JD :: Finish this sentence: "Craft is ...
KC :: meditative

JD :: Finish this sentence: "Articraft is ...
KC :: a rare breed

JD :: So if you were first a painter and photographer and now you are a stitcher, what might be the thing you are into say 5-7 years from now? Any guesses?
KC :: I've wondered this often since I delved into fiber. I think I'm here to stay in the fiber world. My work might branch into more installation but I suspect I will continue to work with fiber for a long time. It just feels so right to me.
Kathryn Clark
JD :: Do your family and friends "get it" in terms of understanding and cheering on the work you do?
KC :: It's hard to say. My artist friends and family 'get it' but there are certainly quite a few who aren't artists who don't get it, but that's fine. I'm just happy that most have come around that this is my profession. Art as a career isn't taken too seriously here in the States. My work often deals with subtle color and my husband happens to be red-green colorblind so I think he misses a bit of what I do, especially the use of red in my work. My six year old daughter thinks my work is cool. I often find her making 'foreclosure' drawings in her sketchbooks which I find pretty amazing.

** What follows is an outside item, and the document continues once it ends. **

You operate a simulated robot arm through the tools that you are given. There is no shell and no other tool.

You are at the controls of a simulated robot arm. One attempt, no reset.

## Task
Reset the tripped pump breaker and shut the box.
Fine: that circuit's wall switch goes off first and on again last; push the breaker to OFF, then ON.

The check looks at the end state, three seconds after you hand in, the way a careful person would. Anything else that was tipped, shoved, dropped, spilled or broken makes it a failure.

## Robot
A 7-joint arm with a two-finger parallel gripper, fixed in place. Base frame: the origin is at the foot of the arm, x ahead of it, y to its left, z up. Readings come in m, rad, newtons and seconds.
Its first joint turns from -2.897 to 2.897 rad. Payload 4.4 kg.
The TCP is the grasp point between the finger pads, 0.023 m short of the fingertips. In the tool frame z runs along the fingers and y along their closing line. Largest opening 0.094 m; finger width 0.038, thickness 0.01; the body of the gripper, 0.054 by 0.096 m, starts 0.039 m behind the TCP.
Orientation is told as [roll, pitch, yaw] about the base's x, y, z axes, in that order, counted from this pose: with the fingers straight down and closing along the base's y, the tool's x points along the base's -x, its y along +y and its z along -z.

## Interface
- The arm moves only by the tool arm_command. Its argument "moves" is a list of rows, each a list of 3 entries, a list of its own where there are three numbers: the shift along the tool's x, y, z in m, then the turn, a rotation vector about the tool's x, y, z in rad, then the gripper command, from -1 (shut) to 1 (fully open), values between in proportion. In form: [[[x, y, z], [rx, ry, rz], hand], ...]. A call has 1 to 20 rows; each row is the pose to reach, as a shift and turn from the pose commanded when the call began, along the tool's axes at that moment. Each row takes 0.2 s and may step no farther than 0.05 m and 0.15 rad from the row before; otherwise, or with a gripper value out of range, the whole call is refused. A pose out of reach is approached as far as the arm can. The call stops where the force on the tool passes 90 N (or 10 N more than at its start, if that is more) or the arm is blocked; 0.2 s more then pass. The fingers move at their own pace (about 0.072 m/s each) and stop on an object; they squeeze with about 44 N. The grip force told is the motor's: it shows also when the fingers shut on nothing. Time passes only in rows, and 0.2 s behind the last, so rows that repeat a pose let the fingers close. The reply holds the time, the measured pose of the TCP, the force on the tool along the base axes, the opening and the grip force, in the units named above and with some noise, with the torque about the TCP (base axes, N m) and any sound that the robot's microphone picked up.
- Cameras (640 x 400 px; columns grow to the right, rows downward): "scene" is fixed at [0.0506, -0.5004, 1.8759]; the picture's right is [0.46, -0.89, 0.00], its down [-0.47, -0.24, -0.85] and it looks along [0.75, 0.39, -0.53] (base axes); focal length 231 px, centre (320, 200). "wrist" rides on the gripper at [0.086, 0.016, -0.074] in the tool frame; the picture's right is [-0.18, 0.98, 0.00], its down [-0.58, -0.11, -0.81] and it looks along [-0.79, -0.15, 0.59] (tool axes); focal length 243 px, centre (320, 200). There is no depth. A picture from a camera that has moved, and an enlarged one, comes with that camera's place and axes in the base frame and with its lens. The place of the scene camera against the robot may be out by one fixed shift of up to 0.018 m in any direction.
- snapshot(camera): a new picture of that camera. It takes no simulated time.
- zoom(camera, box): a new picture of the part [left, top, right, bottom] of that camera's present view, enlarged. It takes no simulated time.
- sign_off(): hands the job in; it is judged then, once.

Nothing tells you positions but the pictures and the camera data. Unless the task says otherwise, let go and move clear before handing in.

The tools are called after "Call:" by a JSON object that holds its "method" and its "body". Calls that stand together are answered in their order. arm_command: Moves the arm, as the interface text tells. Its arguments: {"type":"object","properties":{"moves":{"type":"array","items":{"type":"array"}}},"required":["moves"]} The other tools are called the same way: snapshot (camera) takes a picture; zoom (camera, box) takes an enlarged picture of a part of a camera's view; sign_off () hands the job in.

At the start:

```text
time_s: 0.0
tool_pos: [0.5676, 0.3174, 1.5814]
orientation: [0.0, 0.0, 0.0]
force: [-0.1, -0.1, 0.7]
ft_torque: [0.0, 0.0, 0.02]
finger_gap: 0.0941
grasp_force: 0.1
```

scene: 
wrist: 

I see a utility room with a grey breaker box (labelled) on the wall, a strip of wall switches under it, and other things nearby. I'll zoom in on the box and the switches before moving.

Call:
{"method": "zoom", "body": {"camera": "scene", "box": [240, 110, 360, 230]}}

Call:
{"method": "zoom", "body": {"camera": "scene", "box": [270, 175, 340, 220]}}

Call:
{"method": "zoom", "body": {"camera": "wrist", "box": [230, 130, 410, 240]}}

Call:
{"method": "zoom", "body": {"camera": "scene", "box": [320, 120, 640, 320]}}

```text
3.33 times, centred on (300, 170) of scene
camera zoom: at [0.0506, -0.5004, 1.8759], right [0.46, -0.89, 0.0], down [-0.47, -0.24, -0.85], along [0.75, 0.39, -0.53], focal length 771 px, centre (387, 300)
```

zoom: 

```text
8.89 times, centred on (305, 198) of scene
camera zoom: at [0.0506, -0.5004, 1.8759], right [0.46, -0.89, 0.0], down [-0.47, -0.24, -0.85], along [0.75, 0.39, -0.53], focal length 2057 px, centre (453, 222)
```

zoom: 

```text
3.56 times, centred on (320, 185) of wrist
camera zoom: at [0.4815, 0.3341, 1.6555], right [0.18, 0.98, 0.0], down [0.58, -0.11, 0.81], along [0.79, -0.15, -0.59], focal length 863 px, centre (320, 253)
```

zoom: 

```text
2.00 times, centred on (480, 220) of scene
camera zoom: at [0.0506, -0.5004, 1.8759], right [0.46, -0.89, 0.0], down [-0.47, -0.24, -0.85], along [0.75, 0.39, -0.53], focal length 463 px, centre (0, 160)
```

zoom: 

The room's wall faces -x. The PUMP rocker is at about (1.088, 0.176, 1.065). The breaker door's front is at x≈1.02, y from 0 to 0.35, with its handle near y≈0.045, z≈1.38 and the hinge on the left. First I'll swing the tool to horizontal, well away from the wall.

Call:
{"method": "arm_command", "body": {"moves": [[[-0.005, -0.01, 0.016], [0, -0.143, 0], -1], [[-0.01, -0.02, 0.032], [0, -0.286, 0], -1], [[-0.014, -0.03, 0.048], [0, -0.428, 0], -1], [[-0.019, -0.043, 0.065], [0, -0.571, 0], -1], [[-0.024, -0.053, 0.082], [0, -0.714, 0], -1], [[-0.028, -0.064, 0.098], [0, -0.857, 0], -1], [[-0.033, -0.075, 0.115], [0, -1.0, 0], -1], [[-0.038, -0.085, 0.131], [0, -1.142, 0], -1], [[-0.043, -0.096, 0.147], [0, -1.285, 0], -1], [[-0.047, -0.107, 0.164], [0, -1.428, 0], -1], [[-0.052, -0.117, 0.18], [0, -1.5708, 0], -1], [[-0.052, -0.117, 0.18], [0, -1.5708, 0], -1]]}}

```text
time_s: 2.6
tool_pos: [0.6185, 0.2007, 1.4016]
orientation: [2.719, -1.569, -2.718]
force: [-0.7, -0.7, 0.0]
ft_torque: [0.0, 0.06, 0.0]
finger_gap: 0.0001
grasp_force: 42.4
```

JD :: On a typical day, what's the first thing you do when you rise and the last thing you do before you go to sleep?
KC :: I make myself a cup of black tea first thing or I am not a functioning person. I love to read in bed for a few minutes every night to wind down and settle in.
JD :: What is the book that you are currently reading in bed these days?
KC :: A wonderful one ... The Town That Food Saved by Ben Hewitt. I've become fascinated with local small-scale farming in the past year. It might turn up as a future series somehow but this is my early research.